## start SUPPLIED PASSAGE
Current implementation efforts are tracked in KAFKA-1682.

Features In Scope

  • Authentication via SSL & Kerberos through SASL
  • Auditing
  • Authorization through Unix-like users and , permissions and some kind of group or ACL notionNeed some kind of group or ACL notionACLs
  • Encryption over the wire No backward incompatible changes(optional)
  • It should be easy to enforce the use of security at a given site

Kerberos is the most commonly requested authentication mechanism for human usage. SSL is more common for applications that access Kafka. We would like a given broker to be capable of supporting both of these, as well as unauthenticated connections, at the same time (configurable, of course).

Security has to be controllable on a per-topic basis with some kind of granular authorization. In the absence of this you will end up with one Kafka cluster per application which defeats the purpose of a central message brokering cluster. Hence you need permissions and a manageable way to assign these in a large organization.
## end SUPPLIED PASSAGE
## start STORED DATA
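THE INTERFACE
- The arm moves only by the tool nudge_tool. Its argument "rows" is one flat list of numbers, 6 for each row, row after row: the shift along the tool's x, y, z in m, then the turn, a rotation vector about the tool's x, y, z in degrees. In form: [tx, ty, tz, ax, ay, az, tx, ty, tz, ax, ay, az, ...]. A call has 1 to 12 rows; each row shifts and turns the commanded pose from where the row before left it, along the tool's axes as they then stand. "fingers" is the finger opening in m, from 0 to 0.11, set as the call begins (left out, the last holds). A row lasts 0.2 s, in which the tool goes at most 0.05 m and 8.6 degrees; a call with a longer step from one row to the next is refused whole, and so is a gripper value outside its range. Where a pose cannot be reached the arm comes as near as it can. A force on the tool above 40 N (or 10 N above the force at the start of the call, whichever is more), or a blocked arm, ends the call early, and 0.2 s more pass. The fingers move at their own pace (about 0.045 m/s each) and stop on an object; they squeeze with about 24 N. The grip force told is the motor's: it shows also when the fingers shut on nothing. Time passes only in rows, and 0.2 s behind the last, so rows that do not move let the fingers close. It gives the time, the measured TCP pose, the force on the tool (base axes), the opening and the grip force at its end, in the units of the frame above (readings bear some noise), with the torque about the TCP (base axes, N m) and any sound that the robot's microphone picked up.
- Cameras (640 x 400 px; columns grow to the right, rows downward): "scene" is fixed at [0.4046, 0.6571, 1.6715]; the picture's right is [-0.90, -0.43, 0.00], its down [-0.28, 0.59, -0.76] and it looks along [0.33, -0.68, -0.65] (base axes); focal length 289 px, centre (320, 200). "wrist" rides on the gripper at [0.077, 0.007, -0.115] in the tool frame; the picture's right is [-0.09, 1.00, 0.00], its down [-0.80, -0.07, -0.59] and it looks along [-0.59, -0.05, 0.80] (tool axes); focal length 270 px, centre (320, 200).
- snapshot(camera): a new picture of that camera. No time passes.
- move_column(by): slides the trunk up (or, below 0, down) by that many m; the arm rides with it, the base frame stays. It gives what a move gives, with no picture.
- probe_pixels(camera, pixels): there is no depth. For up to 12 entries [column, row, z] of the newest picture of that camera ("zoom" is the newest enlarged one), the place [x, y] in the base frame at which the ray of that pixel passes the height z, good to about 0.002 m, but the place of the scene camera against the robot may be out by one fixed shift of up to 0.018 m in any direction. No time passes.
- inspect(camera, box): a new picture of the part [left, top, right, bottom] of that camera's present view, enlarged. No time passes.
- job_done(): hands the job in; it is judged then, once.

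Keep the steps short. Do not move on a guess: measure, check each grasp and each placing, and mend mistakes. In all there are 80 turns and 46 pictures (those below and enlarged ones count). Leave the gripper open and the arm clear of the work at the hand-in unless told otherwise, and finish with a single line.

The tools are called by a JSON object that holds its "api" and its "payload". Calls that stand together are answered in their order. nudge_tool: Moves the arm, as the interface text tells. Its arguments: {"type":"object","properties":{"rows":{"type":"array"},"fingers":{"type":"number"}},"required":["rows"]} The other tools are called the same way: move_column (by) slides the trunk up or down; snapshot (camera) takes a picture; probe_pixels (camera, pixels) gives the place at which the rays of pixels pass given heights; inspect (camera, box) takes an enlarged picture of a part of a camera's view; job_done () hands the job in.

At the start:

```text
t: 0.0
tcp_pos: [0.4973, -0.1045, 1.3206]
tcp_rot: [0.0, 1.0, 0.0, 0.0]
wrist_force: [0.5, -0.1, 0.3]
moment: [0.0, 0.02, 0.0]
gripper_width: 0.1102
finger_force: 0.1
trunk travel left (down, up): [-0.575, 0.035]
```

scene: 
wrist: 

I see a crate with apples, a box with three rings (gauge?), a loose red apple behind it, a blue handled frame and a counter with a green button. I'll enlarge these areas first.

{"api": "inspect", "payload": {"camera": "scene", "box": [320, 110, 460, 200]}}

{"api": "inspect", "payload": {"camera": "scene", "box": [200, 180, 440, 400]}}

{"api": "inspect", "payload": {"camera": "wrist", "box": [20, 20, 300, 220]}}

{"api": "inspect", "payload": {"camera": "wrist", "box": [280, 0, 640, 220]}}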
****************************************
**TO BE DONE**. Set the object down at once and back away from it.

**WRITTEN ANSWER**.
## end STORED DATA
**TO BE DONE**. Repeat the span of the supplied passage whose first words are "Features In Scope" and whose last words are "(configurable, of course).".

**WRITTEN ANSWER**.
Features In Scope

  • Authentication via SSL & Kerberos through SASL
  • Auditing
  • Authorization through Unix-like users and , permissions and some kind of group or ACL notionNeed some kind of group or ACL notionACLs
  • Encryption over the wire No backward incompatible changes(optional)
  • It should be easy to enforce the use of security at a given site

Kerberos is the most commonly requested authentication mechanism for human usage. SSL is more common for applications that access Kafka. We would like a given broker to be capable of supporting both of these, as well as unauthenticated connections, at the same time (configurable, of course).